Here is something to brighten up the day for Michel Platini: for the first time in 14 years two German clubs find themselves in the Top 10 of the Deloitte Football Money League.
UEFA’s president and his Financial Fair Play advisers have a lot of time for the German club business model which involves a tight control on financial rectitude by the DFB and DFL and bars foreigners taking a controlling interest.
Proving, perhaps for Platini at least, that good sense pays off both on and off the pitch, Schalke have shot up six places from 16 last year to 10 after a revenue jump of 45pc to €202.4m thanks to an impressive Champions League campaign and a German cup victory.
Record German champions Bayern Munich maintained their record-setting revenue streams despite a comparatively disappointing season, compared with 2009-10, and are fourth for the fourth years in a row.
Further demonstrating the apparent financial health of the German game Borussia Dortmund re-entered the Top 20 with a revenue increase of €33.3m to €138.5m. Hamburg (18) are the fourth German club in this year’s Top 20 despite not having competed in European competition in 2010-11.
Although Spain has ‘only’ three clubs in the ranking Real Madrid, earning €479.5m,
are top for the seventh year in succession with world, European and Spanish champions Barcelona second – though the revenue gap between them is now ‘only’ €28.8m.
Manchester United remain third but quite some distance behind the Liga duo on €367m.
As usual, the Top 20 consists only of clubs in Europe’s ‘Big Five’ leagues – England, Italy, Germany, Spain and France.
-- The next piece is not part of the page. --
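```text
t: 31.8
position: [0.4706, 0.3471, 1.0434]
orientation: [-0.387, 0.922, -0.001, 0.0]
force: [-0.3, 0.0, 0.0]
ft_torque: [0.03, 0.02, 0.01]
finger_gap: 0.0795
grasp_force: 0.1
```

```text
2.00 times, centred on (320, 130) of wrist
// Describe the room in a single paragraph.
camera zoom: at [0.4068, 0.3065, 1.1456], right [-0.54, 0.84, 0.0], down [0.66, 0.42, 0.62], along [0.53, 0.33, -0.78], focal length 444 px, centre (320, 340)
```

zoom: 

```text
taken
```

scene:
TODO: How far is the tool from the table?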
England leads the way in terms of national presence with six clubs in the Top 20 followed by Italy with five. Germany, as stated, has four with Spain three and France two.
Stefan Ludwig, director of Deloitte’s sport business group, said: “All of this underlines the importance of taking part in the European competitions so clubs can benefit from their share of UEFA’s system of marketing central TV rights.
“But the Hamburg example shows that popular big traditional clubs – Hamburg recorded the second-highest tickets revenue of all the Bundeslioga clubs – can bridge a season without international presence.”
The 20 most profitable European clubs in 2010-11 generated a total €4.4bn, excluding transfer proceeds, which computes at a revenue growth of three per cent by comparison with the previous season.
UEFA’s own recent report into the overall financial health – or lack of it – within the European club game revealed that a cross-section of more than 600 clubs lost more than €1.6bn in 2010 – a 36pc increase and the worst statistics on record.
UEFA general secretary Gianni Infantino said only four of the top 30 leagues in Europe are breaking even, compared with 15 a mere three years ago. Hence the need for Financial Fair Play.
Some leading countries and clubs, as the Deloitte figures show, are better prepared – and suited – than others.